Looking back over my blog I found my post from October 2nd talking about what I'd do in my next 90 days. Before I even started to read it I thought, "Hell....I know I didn't do any of what I said I would." And that's true, as all the plans for waking up earlier, meditation, maybe even a little less wine/whine just didn't happen. One line stuck out for me though "I want something bigger though; I want to look at my choices, ideas, decisions and how I react to life. In short; I want to fully own my life."
Well it didn't go as planned; and when in life does it really go that way? But I actually did do as I wanted in a round about way. I stood up for myself in situations where I'd normally back down. I set difficult boundaries.
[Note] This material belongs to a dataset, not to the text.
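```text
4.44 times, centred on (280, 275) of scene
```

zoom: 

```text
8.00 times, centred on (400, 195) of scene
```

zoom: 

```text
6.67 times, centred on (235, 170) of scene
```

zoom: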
I made painful choices when I saw the truth of the situation. I said Yes. I said No. I made mistakes but it was my life decisions. I fully owned my life.
My 90 days aren't through yet. In fact, I expect the next week to be my most painful this year. I want to hide. I want to sleep it away. I don't want to feel this. Yet it's all necessary. We try to drink, eat, drug, sex, shop and avoid what won't feel good. But do we ever actually not feel it? The pain is there even when we make attempts to buffer over it. Then if we're doing the hard work to get healthy we have to feel it all over again! Fuck. Best to feel it the first time, right? Rarely happens? True.
There may be objection to this statement (come at me therapists!) but I think not feeling is OK sometimes. It's survival. There are times I've had to say, "I fucking can't right now. Not now." Those moments when your body, mind and soul are too overloaded and to 'feel it' would crumble you. I'm still facing situations from many decades ago that I didn't have the strength to feel at the time. Do the work, push yourself, but allow a shit ton of space too.
So to finish out my 90 days I'm choosing me. It will look, feel and be as I choose. It may appear selfish. You may disagree. Either way I choose me.